Oceaneering, which has a workforce of more than 220 at the Port of Rosyth, confirmed yesterday it has started consultations with more than 300 staff “throughout the UK”.
The oilfield services company, which specialises in manufacturing subsea cables, has operated in Fife for 20 years.
It is understood that 340 jobs have been placed at risk UK-wide as the firm looks to make around 20 staff redundant in Rosyth and make almost 50 cuts in Aberdeen.
Bob McGregor, regional officer for Unite the Union, said: “The redundancy process started last week and affects the service and technical department that goes out to different sites.
“There will unfortunately be redundancies in Fife, probably around 15 to 20 jobs.

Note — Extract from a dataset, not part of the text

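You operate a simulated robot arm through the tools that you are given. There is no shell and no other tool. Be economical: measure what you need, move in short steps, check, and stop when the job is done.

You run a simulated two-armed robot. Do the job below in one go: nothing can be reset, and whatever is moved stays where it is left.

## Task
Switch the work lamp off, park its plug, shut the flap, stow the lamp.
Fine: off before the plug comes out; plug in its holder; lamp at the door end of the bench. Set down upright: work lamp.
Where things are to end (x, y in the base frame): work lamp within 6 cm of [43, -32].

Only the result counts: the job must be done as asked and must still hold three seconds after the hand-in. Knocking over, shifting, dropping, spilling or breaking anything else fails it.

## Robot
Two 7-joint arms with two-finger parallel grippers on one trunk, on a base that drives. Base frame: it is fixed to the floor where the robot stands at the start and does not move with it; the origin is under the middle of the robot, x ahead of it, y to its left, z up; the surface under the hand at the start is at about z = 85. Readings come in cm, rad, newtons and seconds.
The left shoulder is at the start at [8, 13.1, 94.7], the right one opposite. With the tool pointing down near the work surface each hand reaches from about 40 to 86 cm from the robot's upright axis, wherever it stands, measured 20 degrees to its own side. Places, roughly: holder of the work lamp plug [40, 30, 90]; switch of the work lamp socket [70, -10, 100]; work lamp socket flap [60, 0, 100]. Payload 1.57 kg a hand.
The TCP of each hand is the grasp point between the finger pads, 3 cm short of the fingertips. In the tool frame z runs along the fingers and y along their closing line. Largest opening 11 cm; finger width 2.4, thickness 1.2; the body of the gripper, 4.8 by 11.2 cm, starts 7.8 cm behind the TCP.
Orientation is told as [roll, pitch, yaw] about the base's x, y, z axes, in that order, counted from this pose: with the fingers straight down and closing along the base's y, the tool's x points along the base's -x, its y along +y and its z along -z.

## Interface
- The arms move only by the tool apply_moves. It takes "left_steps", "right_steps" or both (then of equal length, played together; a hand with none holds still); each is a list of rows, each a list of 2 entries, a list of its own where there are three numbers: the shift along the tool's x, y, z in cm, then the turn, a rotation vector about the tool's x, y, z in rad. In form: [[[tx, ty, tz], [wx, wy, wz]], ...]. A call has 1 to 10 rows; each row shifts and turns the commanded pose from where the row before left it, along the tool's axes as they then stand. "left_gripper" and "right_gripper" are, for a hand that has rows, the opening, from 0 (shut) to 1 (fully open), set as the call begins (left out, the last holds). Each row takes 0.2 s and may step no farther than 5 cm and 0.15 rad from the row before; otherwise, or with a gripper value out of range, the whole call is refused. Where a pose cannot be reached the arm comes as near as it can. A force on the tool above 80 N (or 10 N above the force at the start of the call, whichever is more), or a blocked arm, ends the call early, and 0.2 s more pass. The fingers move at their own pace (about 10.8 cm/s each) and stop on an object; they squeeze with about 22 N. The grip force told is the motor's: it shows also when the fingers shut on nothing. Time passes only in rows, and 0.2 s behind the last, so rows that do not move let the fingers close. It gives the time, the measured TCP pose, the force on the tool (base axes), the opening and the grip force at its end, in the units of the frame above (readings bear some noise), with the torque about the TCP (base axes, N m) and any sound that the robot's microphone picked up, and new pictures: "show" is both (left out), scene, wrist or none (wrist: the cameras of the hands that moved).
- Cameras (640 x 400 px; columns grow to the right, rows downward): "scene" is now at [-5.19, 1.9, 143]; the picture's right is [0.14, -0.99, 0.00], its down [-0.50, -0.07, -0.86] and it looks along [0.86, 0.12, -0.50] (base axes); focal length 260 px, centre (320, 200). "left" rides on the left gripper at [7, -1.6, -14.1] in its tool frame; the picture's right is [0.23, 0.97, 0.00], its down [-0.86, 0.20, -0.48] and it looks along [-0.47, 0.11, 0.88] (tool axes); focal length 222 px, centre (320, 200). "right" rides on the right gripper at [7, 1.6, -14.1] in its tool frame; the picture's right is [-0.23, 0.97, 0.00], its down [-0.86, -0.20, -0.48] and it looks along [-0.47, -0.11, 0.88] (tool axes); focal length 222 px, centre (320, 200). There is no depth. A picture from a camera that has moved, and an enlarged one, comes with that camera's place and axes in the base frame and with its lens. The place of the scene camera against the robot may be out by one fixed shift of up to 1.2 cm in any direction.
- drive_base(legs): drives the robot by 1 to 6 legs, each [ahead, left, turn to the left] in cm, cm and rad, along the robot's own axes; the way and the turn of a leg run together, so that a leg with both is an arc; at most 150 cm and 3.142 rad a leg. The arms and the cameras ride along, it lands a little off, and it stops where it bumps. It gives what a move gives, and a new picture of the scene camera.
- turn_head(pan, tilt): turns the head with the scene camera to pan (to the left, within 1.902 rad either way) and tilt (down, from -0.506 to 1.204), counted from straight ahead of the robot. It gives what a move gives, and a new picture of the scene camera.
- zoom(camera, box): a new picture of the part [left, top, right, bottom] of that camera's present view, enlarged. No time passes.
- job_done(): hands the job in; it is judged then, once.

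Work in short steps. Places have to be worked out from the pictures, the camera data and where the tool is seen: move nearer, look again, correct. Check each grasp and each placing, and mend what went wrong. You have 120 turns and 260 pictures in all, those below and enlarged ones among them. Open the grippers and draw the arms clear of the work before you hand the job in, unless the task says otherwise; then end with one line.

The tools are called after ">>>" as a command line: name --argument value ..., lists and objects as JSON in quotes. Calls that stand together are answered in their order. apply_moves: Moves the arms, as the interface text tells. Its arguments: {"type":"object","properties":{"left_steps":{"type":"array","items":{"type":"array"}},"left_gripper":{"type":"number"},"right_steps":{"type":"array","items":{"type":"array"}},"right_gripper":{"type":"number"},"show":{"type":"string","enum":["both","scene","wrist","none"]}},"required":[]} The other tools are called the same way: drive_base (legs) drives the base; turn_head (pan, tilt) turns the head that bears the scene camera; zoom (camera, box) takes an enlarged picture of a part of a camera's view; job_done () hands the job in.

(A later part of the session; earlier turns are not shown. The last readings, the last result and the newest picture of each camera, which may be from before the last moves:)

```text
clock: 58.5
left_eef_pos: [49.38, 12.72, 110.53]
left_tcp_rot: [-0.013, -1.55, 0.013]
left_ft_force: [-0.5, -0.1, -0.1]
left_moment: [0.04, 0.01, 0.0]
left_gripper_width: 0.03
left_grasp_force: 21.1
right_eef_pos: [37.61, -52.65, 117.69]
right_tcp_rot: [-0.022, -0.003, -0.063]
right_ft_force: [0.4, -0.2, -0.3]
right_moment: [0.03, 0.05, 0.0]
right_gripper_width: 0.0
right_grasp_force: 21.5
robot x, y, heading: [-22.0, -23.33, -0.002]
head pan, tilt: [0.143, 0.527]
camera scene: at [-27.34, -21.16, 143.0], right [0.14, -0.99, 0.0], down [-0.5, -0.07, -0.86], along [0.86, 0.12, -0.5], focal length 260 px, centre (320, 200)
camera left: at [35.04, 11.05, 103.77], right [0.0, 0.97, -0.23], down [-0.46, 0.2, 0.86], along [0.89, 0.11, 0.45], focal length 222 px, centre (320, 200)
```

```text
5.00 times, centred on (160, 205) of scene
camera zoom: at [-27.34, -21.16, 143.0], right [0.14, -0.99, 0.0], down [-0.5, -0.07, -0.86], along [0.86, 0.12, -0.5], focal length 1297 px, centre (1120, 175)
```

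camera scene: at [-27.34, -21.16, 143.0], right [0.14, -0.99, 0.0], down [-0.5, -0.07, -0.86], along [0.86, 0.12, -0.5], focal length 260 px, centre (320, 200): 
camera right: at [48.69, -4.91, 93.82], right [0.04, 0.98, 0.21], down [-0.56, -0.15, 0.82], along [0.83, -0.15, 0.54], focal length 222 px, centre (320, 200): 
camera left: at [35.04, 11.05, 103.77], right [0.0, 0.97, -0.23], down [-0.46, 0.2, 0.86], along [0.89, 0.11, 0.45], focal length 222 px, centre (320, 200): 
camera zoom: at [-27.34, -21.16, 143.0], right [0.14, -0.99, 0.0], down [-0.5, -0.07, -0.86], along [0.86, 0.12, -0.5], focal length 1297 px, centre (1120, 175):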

“Last year Oceaneering tried to adjust the terms and conditions of around 40 workers in Aberdeen and it looks like they are trying to strong arm them into accepting what they want to do. Those jobs are at risk in Aberdeen as well as some office staff.
“We will be supporting our members through this process.”
Last month the Houston-headquartered firm posted a huge jump in its pre-tax losses at $397.8m (£313.7m), more than 13 times the $27.9m (£22m) deficit in the same period last year.
The Covid-19 pandemic, and resulting oil downturn, led to heavy impairments and write-downs in the value of the company’s assets.
Chief executive Roderick Larson warned of headcount reductions as it adjusts “staffing levels and geographic footprint”.
He said: “Many of the markets we serve are being profoundly affected by the effects of and the associated responses to Covid-19, as well as the significant reductions in our oil and gas customer spending as a result of the lower crude oil price environment.”
Additional cost cutting savings would be made in the second and third quarters, Mr Larson added at the time.
The firm opened a new regaional headquarters in Dyce in March.
Last August the engineering firm also announced construction of a new workshop and yard at the D2 Business Park in Aberdeen, due for completion in mid-2020.
An Oceaneering spokeswoman said: “We can confirm around 300 UK employees are in redundancy consultations. The roles are located throughout our UK offices.”
It comes amid thousands of job cuts across the industry, with Oil and Gas UK (OGUK) warning of up to 30,000 roles being lost by next October.
OGUK is working with the UK government towards a sector deal to help support the industry going forward.
Mr McGregor added: “It’s obviously a difficult time for the sector. The offshore sector has not just been hit by Covid-19 but also the low oil price.
“All the oil companies and the companies that support them are looking to cut costs.”